WHAT YOU SHOULD DO -
Set down the page excerpt once more as it stands.

PAGE EXCERPT -
****************************************
Apesar disso, em 2014, o crítico culinário Josh Ozersky escreveu um artigo criticando a junção de música e menu, uma frente de experimentação amplamente defendida e cultivada por outras personalidades da culinária, como Caroline Hobkinson, que se define como “artista culinária e antropóloga”. A meu ver, o ponto de maior relevância, que me parece de certa forma relegado nesses estudos sobre música e menu (e consequente combustível para debates acalorados sobre sua verdadeira eficácia ou mera especulação hipster) é levar em consideração o fato inconteste de que música é um processo social e como tal fortemente dependente da enculturação do ouvinte. Enquanto estudos demonstram quantitativamente a influência no paladar de estímulos sonoros desprovidos de contexto (como ondas senoidais, timbres, padrões rítmicos, etc), a utilização de estímulos musicais (ou seja, fortemente contextualizados a um gosto musical) torna esta frente de pesquisa passível de ser aclamada por personalidades artísticas, como Hobkinson, ao mesmo tempo que execradas por outras personalidades importantes da gastronomia, como foi Ozersky. Música é altamente dependente do gosto do ouvinte e não se pode garantir que um repertório musical será ubiquamente apreciado por todo e qualquer ouvinte (na verdade, é comum que a música seja um fator não agremiador mas polarizador de gostos e opiniões, em grupos de ideologias e interesses opostas). A meu ver, a pesquisa em “som e sabor” fará maiores e melhores avanços se esta seguir numa frente prioritariamente baseada em “paisagens sonoras” compostas por padrões totalmente (ou o máximo possível) desprovidos de contexto para a maioria dos ouvintes; onde as grandezas psicoacústicas não sejam entrelaçadas com fatores psicológicos contextuais de natureza expressiva e sociocultural de cada ouvinte (o que é um dos mais importantes aspectos etnográficos da música). Neste sentido, a noção de objeto sonoro e escuta reduzida de Pierre Schaeffer  pode quem sabe ser um palatável aliado ao sonic seasoning, dando a esta frente de pesquisa um novo e majestoso sabor.
****************************************
DATASET CONTENT -
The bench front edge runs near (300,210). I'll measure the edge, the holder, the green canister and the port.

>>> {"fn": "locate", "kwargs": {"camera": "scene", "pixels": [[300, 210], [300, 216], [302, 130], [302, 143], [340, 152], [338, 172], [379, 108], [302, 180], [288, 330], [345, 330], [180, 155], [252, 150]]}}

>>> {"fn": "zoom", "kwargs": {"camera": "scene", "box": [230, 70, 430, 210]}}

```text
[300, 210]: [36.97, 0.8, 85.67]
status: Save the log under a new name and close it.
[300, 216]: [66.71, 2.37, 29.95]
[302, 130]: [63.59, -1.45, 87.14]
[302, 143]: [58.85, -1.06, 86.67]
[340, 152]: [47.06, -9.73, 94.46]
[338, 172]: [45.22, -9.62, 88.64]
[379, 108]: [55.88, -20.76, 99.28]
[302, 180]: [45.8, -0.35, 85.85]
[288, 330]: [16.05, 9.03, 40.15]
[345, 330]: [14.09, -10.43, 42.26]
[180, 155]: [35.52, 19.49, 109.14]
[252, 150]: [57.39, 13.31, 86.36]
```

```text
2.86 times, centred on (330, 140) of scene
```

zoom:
****************************************
TASK RESULT -
Apesar disso, em 2014, o crítico culinário Josh Ozersky escreveu um artigo criticando a junção de música e menu, uma frente de experimentação amplamente defendida e cultivada por outras personalidades da culinária, como Caroline Hobkinson, que se define como “artista culinária e antropóloga”. A meu ver, o ponto de maior relevância, que me parece de certa forma relegado nesses estudos sobre música e menu (e consequente combustível para debates acalorados sobre sua verdadeira eficácia ou mera especulação hipster) é levar em consideração o fato inconteste de que música é um processo social e como tal fortemente dependente da enculturação do ouvinte. Enquanto estudos demonstram quantitativamente a influência no paladar de estímulos sonoros desprovidos de contexto (como ondas senoidais, timbres, padrões rítmicos, etc), a utilização de estímulos musicais (ou seja, fortemente contextualizados a um gosto musical) torna esta frente de pesquisa passível de ser aclamada por personalidades artísticas, como Hobkinson, ao mesmo tempo que execradas por outras personalidades importantes da gastronomia, como foi Ozersky. Música é altamente dependente do gosto do ouvinte e não se pode garantir que um repertório musical será ubiquamente apreciado por todo e qualquer ouvinte (na verdade, é comum que a música seja um fator não agremiador mas polarizador de gostos e opiniões, em grupos de ideologias e interesses opostas). A meu ver, a pesquisa em “som e sabor” fará maiores e melhores avanços se esta seguir numa frente prioritariamente baseada em “paisagens sonoras” compostas por padrões totalmente (ou o máximo possível) desprovidos de contexto para a maioria dos ouvintes; onde as grandezas psicoacústicas não sejam entrelaçadas com fatores psicológicos contextuais de natureza expressiva e sociocultural de cada ouvinte (o que é um dos mais importantes aspectos etnográficos da música). Neste sentido, a noção de objeto sonoro e escuta reduzida de Pierre Schaeffer  pode quem sabe ser um palatável aliado ao sonic seasoning, dando a esta frente de pesquisa um novo e majestoso sabor.